Goal 1:
Show the exact text of the provided text starting from "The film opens" and stopping at the end of "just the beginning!".
Goal 2:
Add the next paragraphs of the provided text.

Provided text:
- - - -

"STRENGTH AND HONOR." These are the principles that heavily underlie the lead character in the new release from Dreamworks and Universal, Gladiator, from director Ridley Scott. It would be hard to believe that this same person brought us the movies Alien and Thelma and Louise. Most of all, I personally can't hardly believe that Ridley Scott finally made a kick-butt movie that I absolutely love. From the opening sequence, to the climax of the film, I was in complete awe. Even with all of the hype going into the film, I never expected it to be as good as it is, and that's just plain AWESOME!
The film opens up with Rome's greatest general, Maximus (Russell Crowe), about to lead his men in the final battle with the Germanians. And boy does it open up! Mel Gibson's production of the award winning Braveheart (as great as it was) never even came close to the battle sequences found in this piece of work, and that's something that audiences are just going to be astounded by. With the combination of great acting, sets, cinematography, and almost undetectable CGI effects (take that George Lucas!), Ridley Scott has finally outdone himself. And that's just the beginning!

- - - -

Supplied material:
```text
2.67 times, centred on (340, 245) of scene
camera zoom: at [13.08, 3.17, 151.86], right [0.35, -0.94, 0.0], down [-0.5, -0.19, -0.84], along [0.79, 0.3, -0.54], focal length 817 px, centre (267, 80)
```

- - - -

Task answer 1:
The film opens up with Rome's greatest general, Maximus (Russell Crowe), about to lead his men in the final battle with the Germanians. And boy does it open up! Mel Gibson's production of the award winning Braveheart (as great as it was) never even came close to the battle sequences found in this piece of work, and that's something that audiences are just going to be astounded by. With the combination of great acting, sets, cinematography, and almost undetectable CGI effects (take that George Lucas!), Ridley Scott has finally outdone himself. And that's just the beginning!

Task answer 2:
After the threat of the German hordes has finally subsided, the film goes on to show the ruling Roman Emperor, Marcus Aurelious, revealing what he wants done with the Empire after his passing. Peace is to be his legacy. And the reinstatement of the old Roman Senate is the means. Unfortunately, this desire is revealed to Maximus alone before the aging Caesar goes to his power-hungry (and albeit cowardly) son Commodus (Joaquin Phoenix) and sharing these same details with him. Big mistake! With the sudden death of the Emperor (with which I will not go into detail), Commodus assumes the title of Caesar and orders the death of our beloved Maximus. But unawares to Commodus, Maximus escapes his demise and races home to discover that his wife and son have been murdered by none other than the newly crowned Emperor.
Our hero is then discovered by a band of slavers that take him into bondage, then sold to a retired gladiator, Proximo (the late Oliver Reed), who earns his living by providing lethal entertainment in the arenas of the Roman Empire. Through conquering in these fights of survival, Maximus quickly rises to a status that brings him to Rome to fight for the unknowing Emperor.
With a face-to-face reunion that borders on deadly, the plot of the story quickly accelerates once Commodus knows that Rome's most beloved Gladiator is his mortal enemy. The way the movie unravels as treachery and betrayal fuel our protagonist's cause stirs up so much emotion, you can't help but to cheer for our Crowe as he fights and slaughters his way to Commodus.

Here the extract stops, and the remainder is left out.